- **Set tasks**
1 – Of the material below, the lines to be retyped are those from the line containing "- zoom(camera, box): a" through the line containing "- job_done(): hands", inclusive; reproduce them exactly.
2 – Keep the selected extract going from its last sentence.

- **Selected extract**
_ _ _ _ _
Em vez de estrutura, fala-se agora em redes e processos. A rede não tem um ponto central, do qual os outros são dependentes. Até o surgimento da nova visão, o “bom” português era o de Portugal, sendo o do Brasil e dos demais países considerado como uma variação (para pior) dele. Assim, o centro do “bom” português seria Lisboa, cuja linguagem deveria ser seguida por todas as demais regiões lusófonas do mundo. Com a nova visão, Lisboa (ou Portugal) como um todo deixa de ser o “centro” do português, e as demais regiões (Rio de Janeiro, Luanda, Maputo etc.) a periferia. Cada uma delas pode ser encarada, momentaneamente, como centro pelo investigador para suas finalidades específicas. Trata-se do pluricentrismo, contrariamente ao monocentrismo anterior (Clyne 1992, Stork 2007, Amorós 2012, Batoréo & Casadinho 2009). No entanto, como ficou claro de discussões que mantive com Gilberto Paulino de Araújo, pluricentrismo também implica ‘centro’, de modo que o mais consentâneo com a visão de redes e processos em vez de estruturas é acentrismo, ausência de centros. Com isso, o investigador pode considerar qualquer ponto da rede como o ‘centro’ hic et nunc. Morin (2007: 27) disse que “o ecossistema se autoproduz, autorregula e auto-organiza de modo tão mais notável que não dispõe de um centro de controle, de nenhuma cabeça reguladora, de nenhum programa genético. Seu processo de autorregulação integra a morte na vida e a vida na morte”. Na linguagem, essa visão vale não só para o domínio total da comunidade de língua (caso do português: Timor Leste, São Tomé e Príncipe, Guiné-Bissau, Cabo Verde, Moçambique, Angola, Brasil, Portugal), mas para o interior de cada país também, isto é, para o dialetalismo. Qualquer lugarejo, por menor que seja, pode ser considerado pelo observador, momentaneamente, o ‘centro’ da comunidade linguística portuguesa. Voltarei ao assunto abaixo.
Repitamos, para a linguística ecossistêmica o núcleo da língua é constituído pelos atos de interação comunicativa (AIC), que se dão no interior da ecologia da interação comunicativa (EIC). Como AIC e EIC têm sido estudados em diversas outras publicações (cf. Couto 2013a, Couto 2013b, Couto; Couto 2013, entre outras), não vou desenvolvê-los aqui. Gostaria apenas de lembrar que a EIC compreende a) um cenário, b) um falante, c) um ouvinte, d) circunstantes (o/os que está/ão com falante e o/os que está/ão com ouvinte). Nesse cenário, falante e ouvinte fazem uso de (e) regras interacionais e (f) regras sistêmicas, sendo que as segundas estão incluídas nas primeiras, são suas auxiliares na interação comunicativa, como está discutido sucintamente em Couto; Couto (2013). Para aqueles que talvez achem estranho considerar as regras sistêmicas (gramática) como auxiliares das regras interacionais, gostaria de lembrar o que vem dizendo Eugenio Coseriu há muitos anos. De acordo com ele, e interpretando“hablar” como interação comunicativa e “lengua” como regras sistêmicas, "mientras que la lengua se halla toda contenida en hablar, el hablar no se halla todo contenido en la lengua" (Coseriu, 1967: 287). Em suma, tudo na língua existe em função da interação comunicativa, como já salientara Roman Jakobson.
_ _ _ _ _
- **Provided records**
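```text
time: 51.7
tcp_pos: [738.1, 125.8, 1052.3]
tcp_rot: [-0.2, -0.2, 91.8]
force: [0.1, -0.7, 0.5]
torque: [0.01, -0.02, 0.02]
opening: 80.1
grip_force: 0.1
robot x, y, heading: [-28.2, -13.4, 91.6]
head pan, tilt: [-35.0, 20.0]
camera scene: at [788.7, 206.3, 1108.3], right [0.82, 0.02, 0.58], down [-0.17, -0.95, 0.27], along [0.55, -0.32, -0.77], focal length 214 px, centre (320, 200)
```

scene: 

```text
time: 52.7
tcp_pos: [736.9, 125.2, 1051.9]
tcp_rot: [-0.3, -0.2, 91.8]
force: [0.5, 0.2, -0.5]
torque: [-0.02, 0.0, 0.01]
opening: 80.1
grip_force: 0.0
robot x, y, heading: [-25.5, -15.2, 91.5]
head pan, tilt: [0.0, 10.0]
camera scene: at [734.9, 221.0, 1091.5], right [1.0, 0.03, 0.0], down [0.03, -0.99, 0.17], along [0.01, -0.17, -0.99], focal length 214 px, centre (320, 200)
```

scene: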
_ _ _ _ _
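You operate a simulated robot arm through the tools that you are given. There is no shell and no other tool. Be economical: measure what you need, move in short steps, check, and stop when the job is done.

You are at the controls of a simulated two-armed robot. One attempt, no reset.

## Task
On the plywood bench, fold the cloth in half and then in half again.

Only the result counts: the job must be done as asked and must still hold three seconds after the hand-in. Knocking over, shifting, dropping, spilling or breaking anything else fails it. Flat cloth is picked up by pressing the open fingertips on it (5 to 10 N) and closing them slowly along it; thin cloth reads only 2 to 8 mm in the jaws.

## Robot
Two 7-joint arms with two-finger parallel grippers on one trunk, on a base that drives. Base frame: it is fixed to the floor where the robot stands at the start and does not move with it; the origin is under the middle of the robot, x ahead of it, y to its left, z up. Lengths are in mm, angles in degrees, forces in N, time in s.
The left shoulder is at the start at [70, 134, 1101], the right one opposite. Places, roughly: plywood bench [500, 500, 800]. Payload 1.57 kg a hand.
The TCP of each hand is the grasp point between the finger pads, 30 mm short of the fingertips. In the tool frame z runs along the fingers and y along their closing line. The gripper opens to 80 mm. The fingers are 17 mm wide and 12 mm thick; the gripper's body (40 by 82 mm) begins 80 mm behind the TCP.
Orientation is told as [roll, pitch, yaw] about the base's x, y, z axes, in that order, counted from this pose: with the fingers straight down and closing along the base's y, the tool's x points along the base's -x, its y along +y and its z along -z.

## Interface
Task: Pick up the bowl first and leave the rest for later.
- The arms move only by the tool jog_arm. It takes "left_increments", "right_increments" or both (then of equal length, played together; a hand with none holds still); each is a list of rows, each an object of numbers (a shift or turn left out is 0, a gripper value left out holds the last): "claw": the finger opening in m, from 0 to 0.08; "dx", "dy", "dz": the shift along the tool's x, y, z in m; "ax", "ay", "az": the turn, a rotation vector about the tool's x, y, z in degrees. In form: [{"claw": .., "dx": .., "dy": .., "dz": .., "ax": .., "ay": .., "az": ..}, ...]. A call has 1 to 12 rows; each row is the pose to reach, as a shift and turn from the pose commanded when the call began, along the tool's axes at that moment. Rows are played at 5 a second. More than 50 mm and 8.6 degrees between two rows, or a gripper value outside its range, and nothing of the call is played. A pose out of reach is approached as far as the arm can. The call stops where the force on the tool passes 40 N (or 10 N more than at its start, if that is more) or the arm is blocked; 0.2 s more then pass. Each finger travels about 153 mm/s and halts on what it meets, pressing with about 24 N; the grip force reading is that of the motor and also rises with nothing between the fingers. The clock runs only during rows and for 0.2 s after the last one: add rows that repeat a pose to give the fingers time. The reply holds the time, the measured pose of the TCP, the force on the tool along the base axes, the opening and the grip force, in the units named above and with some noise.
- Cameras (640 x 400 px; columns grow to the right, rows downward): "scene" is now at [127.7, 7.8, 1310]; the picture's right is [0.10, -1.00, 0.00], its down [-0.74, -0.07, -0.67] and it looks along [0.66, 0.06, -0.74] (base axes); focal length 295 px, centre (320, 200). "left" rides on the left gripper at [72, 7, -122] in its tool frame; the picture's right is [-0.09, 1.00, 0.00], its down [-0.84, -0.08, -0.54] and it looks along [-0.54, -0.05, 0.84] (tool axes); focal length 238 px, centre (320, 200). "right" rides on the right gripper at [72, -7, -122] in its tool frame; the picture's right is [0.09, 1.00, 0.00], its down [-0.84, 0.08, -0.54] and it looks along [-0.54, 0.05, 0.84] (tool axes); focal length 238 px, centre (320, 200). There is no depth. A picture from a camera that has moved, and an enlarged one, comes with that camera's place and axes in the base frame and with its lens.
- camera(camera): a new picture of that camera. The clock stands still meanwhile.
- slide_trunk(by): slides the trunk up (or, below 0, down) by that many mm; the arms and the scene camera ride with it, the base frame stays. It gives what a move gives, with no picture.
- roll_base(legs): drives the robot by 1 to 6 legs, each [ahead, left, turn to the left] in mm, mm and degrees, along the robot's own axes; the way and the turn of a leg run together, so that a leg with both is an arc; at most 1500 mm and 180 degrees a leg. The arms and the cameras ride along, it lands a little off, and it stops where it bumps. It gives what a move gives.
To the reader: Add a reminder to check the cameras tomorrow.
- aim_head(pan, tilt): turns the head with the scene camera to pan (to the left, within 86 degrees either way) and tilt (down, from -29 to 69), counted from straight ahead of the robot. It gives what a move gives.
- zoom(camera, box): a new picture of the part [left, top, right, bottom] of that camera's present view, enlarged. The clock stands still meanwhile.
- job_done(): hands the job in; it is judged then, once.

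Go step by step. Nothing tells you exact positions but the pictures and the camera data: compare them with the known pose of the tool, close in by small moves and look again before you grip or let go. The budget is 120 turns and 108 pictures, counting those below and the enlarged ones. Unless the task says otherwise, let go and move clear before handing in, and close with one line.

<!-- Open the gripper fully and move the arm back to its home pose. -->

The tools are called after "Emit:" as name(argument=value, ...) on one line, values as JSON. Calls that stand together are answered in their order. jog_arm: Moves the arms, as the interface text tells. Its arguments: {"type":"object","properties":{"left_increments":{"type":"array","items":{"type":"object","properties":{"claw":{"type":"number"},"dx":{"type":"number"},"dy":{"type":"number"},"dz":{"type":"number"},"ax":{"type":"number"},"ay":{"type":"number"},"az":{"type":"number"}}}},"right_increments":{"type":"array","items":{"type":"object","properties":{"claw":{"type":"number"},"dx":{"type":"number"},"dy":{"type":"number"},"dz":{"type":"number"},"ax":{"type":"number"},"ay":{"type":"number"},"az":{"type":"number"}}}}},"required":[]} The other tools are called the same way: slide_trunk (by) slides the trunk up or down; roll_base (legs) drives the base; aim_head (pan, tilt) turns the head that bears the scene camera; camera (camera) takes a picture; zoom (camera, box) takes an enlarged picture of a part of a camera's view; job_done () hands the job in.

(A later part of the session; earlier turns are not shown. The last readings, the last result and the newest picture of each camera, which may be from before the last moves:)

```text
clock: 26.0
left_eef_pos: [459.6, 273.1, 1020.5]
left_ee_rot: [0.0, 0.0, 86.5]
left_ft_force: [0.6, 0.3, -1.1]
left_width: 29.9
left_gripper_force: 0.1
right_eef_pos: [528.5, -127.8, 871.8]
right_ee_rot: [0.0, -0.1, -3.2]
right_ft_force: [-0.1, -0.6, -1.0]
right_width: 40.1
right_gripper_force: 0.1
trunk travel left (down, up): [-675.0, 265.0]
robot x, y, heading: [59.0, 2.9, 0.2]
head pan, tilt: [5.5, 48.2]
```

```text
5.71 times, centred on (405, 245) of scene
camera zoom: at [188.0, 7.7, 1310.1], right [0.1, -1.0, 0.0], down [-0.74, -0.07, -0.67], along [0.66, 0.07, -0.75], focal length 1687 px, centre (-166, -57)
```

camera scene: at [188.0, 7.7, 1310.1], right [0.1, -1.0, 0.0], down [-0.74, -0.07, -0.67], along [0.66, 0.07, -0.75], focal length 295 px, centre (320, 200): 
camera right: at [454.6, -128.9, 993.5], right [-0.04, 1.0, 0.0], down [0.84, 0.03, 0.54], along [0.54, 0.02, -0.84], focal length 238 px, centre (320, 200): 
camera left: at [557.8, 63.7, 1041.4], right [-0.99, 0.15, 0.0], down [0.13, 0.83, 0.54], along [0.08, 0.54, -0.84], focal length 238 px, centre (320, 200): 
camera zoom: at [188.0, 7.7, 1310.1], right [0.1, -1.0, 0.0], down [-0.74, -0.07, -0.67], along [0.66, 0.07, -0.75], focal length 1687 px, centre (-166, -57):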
_ _ _ _ _
- **Exercise answers**
1 –
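- zoom(camera, box): a new picture of the part [left, top, right, bottom] of that camera's present view, enlarged. The clock stands still meanwhile.
- job_done(): hands the job in; it is judged then, once.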

2 –
Motraive
Se dizer que língua é instrumento de comunicação é reificá-la, então, como podemos defini-la? De novo, podemos nos valer de achados da física moderna. Como se chegou à conclusão de que a própria matéria é uma forma de energia, chegou-se também a uma fórmula matemática extremamente simples. Em Capra (2002: 155), se pode ler que "a quantidade de energia contida, por exemplo, numa partícula é igual à massa da partícula, m, multiplicada por c2, o quadrado da velocidade da luz". Assim, temos a fórmula:
E = mc2
Em psicologia Kurt Lewin propôs a equação B = f (P, E), ou seja, "behavior" é uma função (f) da pessoa (P) em seu "environment" (E). Traduzido ecolinguisticamete, teríamos L = f (P, M): linguagem é função (f) das pessoas (P) em seu meio (M). Como em ciências humanas não é tão fácil lidar com fórmulas matemáticas, podemos nos valer do recurso da sigla, da acronímia. Nesse caso, do ponto de vista da linguística ecossistêmica, poderíamos dizer que a fórmula para língua é:

L=MOTRAIVE

Trata-se de um recurso aparentemente estranho, de difícil aceitação pelo status quo linguístico e até pelo leigo. De qualquer forma, ele é melhor do que dizer que “língua é instrumento de comunicação”, ou “língua é instrumento de expressão do pensamento”, transformando-a em uma coisa. Se linguagem é interação, comunicação, então a definição de que 'língua é o modo tradicional de os membros de uma comunidade interagir verbalmente' (motraive), se mostra surpreendentemente simples. Exatamente como a fórmula física da energia. Trata-se de uma palavra de apenas três sílabas. Como já salientaram diversos cientistas, inclusive o linguista Noam Chomsky, as questões fundamentais são simples. A aparentemente estranha sigla, que pode ser lida como uma palavra, revela, em sua singeleza, que língua é o modo habitual pelo qual os membros da comunidade interagem entre si por meio de palavras. Essa é a visão global, abrangente e holística da língua, uma vez que açambarca tudo na linguagem, inclusive o sistema. O único senão seria a sílaba complexa /trai/. Mas, isso é de somenos importância, diante das diversas esparrelas em que podem cair aqueles que definem língua como instrumento para isso ou para aquilo.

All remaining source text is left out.